### Given passage
-.-.-

从几十W的IP库中,判断某条IP是否存在
以IPV4举例,IPv4使用32位(4字节)地址,假设库中存的是点分十进制数据
方法
(1):将点分十进制数转化为long,排序后进行二分查找,如果只查一次的话,复杂度较大,查的次数多比较划算
(2):使用布隆过滤器,适合查不存在的数据,查存在的数据不一定准确,有误差,但是效率高
(3):将数据转化为二进制,建立一颗01二叉树,然后查找
public class IPUtil {
// 用于高位对应
public long ip2Long(String ipString) {
String[] ipSlices = ipString.split("\.");
long rs = 0;
for (int i = 0; i < ipSlices.length; i++) {
long longSlice = Long.parseLong(ipSlices[i]) << (8 * i);
rs = rs | longSlice;
}
return rs;
}
// 用于压缩数据
public int ip2Int(String ipString) {
// 取 ip 的各段
String[] ipSlices = ipString.split("\.");
int rs = 0;
for (int i = 0; i < ipSlices.length; i++) {
// 将 ip 的每一段解析为 int,并根据位置左移 8 位
int intSlice = Integer.parseInt(ipSlices[i]) << (8 * i);
// 或运算
rs = rs | intSlice;
}
return rs;
}
public String int2Ip(int ipInt) {
String[] ipString = new String[4];
for (int i = 0; i < 4; i++) {
// 每 8 位为一段,这里取当前要处理的最高位的位置
int pos = i * 8;
// 取当前处理的 ip 段的值
int and = ipInt & (255 << pos);
// 将当前 ip 段转换为 0 ~ 255 的数字,注意这里必须使用无符号右移
ipString[i] = String.valueOf(and >>> pos);
}
return String.join(".", ipString);
}
}
java手写Hashmap简易实现,实现get put resize功能
public class MyhashMap {
static class Node {
private Object key;
private Object value;
private Node next;
int hash;
Node(int hash, Object key, Object value, Node next) {
this.hash = hash;
this.key = key;
this.value = value;
this.next = next;
}
}
Node[] table;
private int size = 8;
public int number = 0;
public MyhashMap() {
table = new Node[size];
}
public int getHash(int v, int length) {
return v & (length - 1);
}
private void resize() {
size *= size;
Node[] newTab = new Node[size];
for(int i=0; i<table.length; i++){
Node cur = table[i];
while(cur != null){
int newhash = getHash(cur.key.hashCode(), size);
Node newnode = newTab[newhash];
Node lastTemp = null;
if (newnode == null) {
newTab[newhash] = cur;
} else {
while (newnode != null) {
newnode = newnode.next;
}
lastTemp.next = cur;
}
cur = cur.next;
}
}
table = newTab;
}
public Object get(Object key) {
int hash = getHash(key.hashCode(), table.length);
Node temp = table[hash];
while (temp != null) {
if (key.equals(temp.key)) {
return temp.value;
} else
temp = temp.next;
}
return null;
}
public void put(Object key, Object value) {
if (number / size > 0.75) {
resize();
}
int hash = getHash(key.hashCode(), table.length);
Node node = new Node(hash, key, value, null);
Node temp = table[node.hash];
Node lastTemp = null;
boolean keyRepeat = false;
if (temp == null) {
table[node.hash] = node;
number++;
} else {
while (temp != null) {
if (temp.key.equals(key)) {
keyRepeat = true;
} else {
lastTemp = temp;
temp = temp.next;
}
}
if (!keyRepeat) {
lastTemp.next = node;
number++;
}
}
}
}
LRU
题目:https://leetcode-cn.com/problems/lru-cache/
class LRUCache {
class LinkedNode {
int key;
int value;
LinkedNode prev;
LinkedNode next;
}
HashMap<Integer, LinkedNode> cache = new HashMap<>();
int size;
int capacity;
LinkedNode head, tail;
public LRUCache(int capacity) {
this.size = 0;
this.capacity = capacity;
head = new LinkedNode();
tail = new LinkedNode();
head.next = tail;
tail.prev = head;
}
private void addNode(LinkedNode node) {
node.prev = head;
node.next = head.next;
head.next.prev = node;
head.next = node;
}
private void removeNode(LinkedNode node) {
LinkedNode prev = node.prev;
LinkedNode next = node.next;
prev.next = next;
next.prev = prev;
}
private void moveToHead(LinkedNode node) {
removeNode(node);
addNode(node);
}
private LinkedNode popTail() {
LinkedNode res = tail.prev;
removeNode(res);
return res;
}
public int get(int key) {
LinkedNode node = cache.get(key);
if (node == null)

-.-.-

### Collected data
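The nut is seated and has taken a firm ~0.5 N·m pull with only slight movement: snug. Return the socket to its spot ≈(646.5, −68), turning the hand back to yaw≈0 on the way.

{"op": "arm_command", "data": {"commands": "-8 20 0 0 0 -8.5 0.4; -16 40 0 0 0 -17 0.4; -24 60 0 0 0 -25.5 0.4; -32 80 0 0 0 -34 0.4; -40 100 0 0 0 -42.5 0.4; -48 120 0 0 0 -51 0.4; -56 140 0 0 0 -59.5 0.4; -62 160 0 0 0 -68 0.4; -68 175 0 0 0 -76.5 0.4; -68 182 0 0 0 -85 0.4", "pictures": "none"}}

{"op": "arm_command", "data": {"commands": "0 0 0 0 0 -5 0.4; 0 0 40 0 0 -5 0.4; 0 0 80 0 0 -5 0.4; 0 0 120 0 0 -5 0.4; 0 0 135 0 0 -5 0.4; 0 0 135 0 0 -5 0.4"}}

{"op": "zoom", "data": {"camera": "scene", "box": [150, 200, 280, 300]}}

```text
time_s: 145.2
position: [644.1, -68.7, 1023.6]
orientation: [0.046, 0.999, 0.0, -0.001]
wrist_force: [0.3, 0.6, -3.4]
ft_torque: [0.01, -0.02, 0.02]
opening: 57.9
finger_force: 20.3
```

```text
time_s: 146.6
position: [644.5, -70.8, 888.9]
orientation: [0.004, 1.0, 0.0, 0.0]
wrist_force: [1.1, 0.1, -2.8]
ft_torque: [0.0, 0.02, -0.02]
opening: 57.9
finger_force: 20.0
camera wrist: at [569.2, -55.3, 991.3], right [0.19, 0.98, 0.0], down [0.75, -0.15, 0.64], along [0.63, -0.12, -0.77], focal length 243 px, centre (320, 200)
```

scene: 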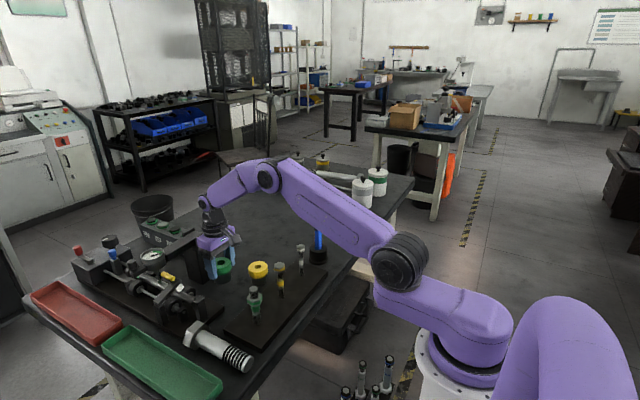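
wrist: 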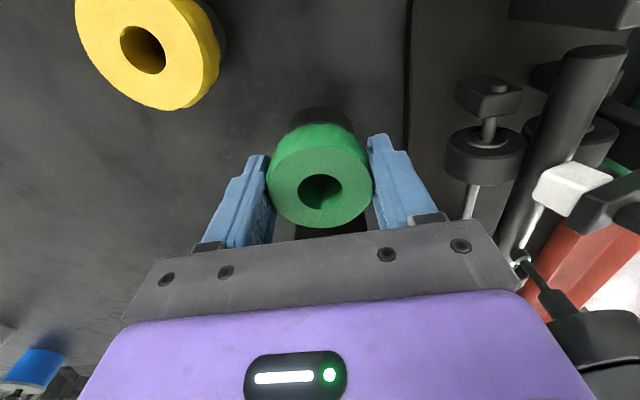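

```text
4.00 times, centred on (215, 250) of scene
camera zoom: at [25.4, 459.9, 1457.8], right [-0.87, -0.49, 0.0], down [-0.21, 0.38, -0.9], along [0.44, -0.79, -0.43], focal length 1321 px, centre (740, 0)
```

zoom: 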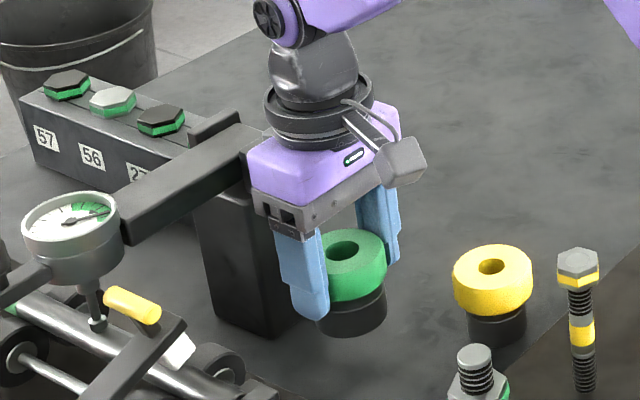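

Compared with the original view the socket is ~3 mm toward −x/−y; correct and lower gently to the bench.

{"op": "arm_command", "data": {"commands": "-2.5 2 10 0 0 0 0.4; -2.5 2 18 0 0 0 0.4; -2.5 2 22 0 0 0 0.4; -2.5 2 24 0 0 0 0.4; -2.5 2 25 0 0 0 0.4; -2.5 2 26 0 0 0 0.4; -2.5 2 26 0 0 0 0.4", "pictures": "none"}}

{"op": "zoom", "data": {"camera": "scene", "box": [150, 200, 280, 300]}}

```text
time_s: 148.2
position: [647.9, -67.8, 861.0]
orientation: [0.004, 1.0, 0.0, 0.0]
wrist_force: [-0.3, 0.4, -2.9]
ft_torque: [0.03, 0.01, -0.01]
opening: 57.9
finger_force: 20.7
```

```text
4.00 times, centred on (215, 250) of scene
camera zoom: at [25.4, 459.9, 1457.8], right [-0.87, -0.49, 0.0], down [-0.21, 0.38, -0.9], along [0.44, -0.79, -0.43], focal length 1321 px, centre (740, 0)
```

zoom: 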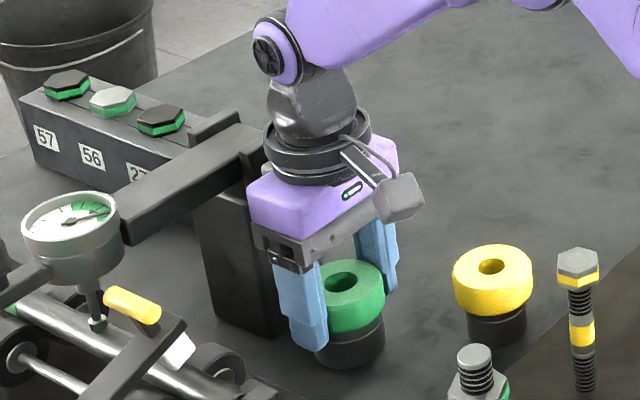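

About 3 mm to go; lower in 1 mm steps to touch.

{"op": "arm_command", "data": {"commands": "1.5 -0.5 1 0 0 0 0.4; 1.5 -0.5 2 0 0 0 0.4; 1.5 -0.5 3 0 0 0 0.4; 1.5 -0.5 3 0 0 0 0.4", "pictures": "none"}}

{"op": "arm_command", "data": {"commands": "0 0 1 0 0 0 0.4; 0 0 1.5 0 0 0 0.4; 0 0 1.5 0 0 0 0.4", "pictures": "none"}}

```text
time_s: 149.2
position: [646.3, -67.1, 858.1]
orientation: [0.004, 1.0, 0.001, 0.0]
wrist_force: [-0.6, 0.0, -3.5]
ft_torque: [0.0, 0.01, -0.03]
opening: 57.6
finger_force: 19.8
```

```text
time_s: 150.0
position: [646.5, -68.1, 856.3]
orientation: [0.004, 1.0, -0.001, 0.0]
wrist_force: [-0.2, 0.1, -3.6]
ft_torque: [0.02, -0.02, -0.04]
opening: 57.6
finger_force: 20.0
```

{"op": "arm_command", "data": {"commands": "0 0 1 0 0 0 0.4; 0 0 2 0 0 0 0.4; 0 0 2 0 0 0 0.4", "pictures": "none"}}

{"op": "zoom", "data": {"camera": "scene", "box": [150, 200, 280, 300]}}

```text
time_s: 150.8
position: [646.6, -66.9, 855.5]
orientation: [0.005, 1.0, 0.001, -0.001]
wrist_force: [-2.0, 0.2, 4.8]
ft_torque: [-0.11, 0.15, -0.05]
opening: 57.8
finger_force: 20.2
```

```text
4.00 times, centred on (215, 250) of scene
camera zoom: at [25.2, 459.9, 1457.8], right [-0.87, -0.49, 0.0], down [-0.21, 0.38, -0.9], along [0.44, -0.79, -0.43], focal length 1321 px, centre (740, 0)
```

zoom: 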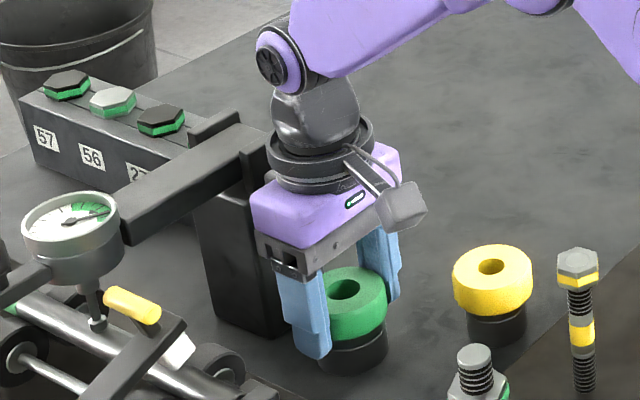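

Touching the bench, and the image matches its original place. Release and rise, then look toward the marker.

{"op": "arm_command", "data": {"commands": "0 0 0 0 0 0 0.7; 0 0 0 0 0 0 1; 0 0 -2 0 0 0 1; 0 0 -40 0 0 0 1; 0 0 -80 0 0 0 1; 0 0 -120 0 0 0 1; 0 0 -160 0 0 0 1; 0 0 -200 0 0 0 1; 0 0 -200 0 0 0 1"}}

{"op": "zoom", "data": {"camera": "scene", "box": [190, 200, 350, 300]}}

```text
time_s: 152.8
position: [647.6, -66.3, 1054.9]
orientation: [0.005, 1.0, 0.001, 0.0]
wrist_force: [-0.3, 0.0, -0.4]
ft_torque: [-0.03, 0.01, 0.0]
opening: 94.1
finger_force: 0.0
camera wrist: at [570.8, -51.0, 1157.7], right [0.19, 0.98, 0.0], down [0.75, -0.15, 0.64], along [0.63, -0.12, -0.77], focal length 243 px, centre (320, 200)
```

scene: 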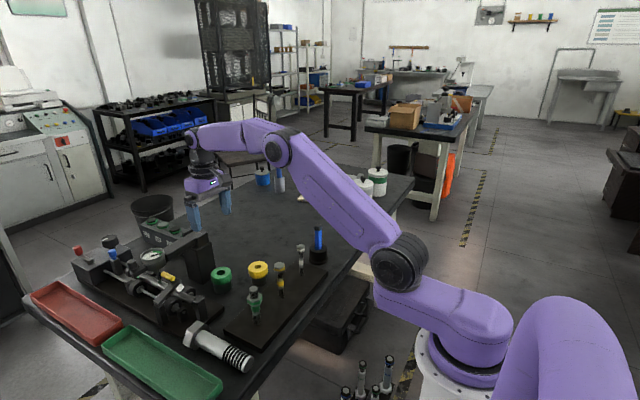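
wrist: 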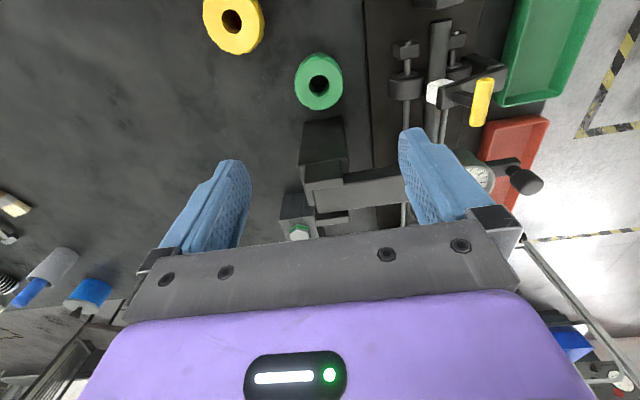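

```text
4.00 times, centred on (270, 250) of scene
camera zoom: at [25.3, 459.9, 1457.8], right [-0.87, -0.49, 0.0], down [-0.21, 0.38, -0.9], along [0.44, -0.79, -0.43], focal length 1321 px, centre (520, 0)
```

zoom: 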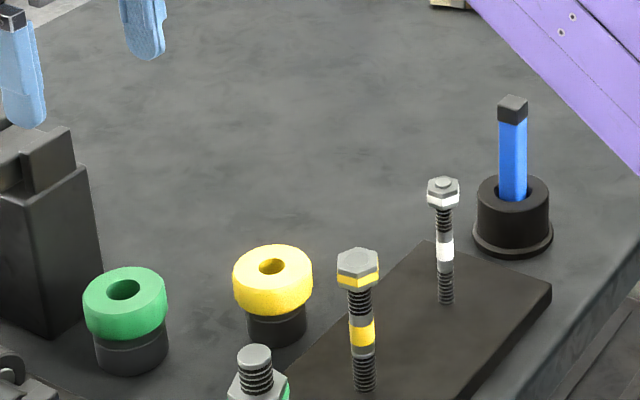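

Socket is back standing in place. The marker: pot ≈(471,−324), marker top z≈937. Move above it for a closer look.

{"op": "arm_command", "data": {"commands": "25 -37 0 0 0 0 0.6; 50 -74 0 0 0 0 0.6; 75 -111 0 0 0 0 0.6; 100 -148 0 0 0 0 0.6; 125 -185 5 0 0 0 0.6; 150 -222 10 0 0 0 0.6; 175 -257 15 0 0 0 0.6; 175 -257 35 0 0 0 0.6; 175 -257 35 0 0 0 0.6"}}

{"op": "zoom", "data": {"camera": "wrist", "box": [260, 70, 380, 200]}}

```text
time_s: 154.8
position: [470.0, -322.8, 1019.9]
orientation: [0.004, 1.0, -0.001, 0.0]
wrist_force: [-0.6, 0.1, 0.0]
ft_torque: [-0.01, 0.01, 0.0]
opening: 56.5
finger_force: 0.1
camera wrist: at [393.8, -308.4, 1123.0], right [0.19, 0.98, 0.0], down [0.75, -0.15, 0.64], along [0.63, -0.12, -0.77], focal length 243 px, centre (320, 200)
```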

-.-.-

### Work to complete
Resume the given passage where it left off.

### Exercise response
return -1;
moveToHead(node);
return node.value;
}
public void put(int key, int value) {
LinkedNode node = cache.get(key);
if (node != null) {
node.value = value;
moveToHead(node);
} else {
LinkedNode newNode = new LinkedNode();
newNode.key = key;
newNode.value = value;
cache.put(key, newNode);
addNode(newNode);
size++;
if (size > capacity) {
LinkedNode tail = popTail();
cache.remove(tail.key);
size--;
}
}
}
}
双重锁单例模式
如果不使用volatile关键字,初始化instance时可能会发生重排序。
public class Singleton {
private volatile static Singleton instance;
public static Singleton getInstance(){
if(instance == null){
synchronized (Singleton.class){
if(instance == null){
instance = new Singleton();
}
}
}
return instance;
}
}
两个线程交替运行输出
(三个线程交替输出synchronized两遍)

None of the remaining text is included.